1. Je souscris à nombre des conclusions auxquelles est parvenue la Cour. Je souhaiterai

cependant présenter ici quelques observations et préciser en quoi je me sépare sur certains points de
la décision adoptée. Je le ferai en traitant successivement des deux affaires jointes.

I. AFFAIRE RELATIVE À C ERTAINES ACTIVITÉS MENÉES PAR LE N ICARAGUA
DANS LA RÉGION FRONTALIÈRE (COSTA RICA C. NICARAGUA )

2. Cette première affaire, intitulée affaire relative à Certaines activités menées par le
Nicaragua dans la région frontalière (Costa Rica c. Nicaragua), ne concernait initialement que ces
activités et le Costa Rica concluait exclusivement à la condamnation du Nicaragua pour avoir violé
certaines de ses obligations, en particulier en ne respectant pas la souveraineté du Costa Rica sur la
partie nord d’Isla Portillos (voir notamment les paragraphes 1 et 2 de la requête introductive

d’instance). Dans ses conclusions finales, le Costa Rica demande en outre à la Cour de juger qu’il
a souveraineté sur le territoire litigieux (par. 2 a)).

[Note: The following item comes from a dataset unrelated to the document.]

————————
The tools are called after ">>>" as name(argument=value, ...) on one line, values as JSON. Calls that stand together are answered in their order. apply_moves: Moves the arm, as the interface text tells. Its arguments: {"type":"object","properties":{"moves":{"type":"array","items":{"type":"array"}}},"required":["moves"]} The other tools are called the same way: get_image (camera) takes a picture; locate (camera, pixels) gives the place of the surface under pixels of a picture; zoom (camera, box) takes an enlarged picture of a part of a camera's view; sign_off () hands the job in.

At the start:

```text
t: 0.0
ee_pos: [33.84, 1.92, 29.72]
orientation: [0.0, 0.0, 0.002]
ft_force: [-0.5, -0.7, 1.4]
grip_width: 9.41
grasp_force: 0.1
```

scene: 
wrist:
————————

3. Dans sa décision, la Cour a dit :

a) que le Costa Rica a souveraineté sur le territoire litigieux tel que défini par la Cour aux
paragraphes 69 et 70 de son arrêt ;

b) qu’en creusant trois caños et en établissant une présence militaire sur le territoire costa-ricien,
le Nicaragua a violé la souveraineté de ce dernier.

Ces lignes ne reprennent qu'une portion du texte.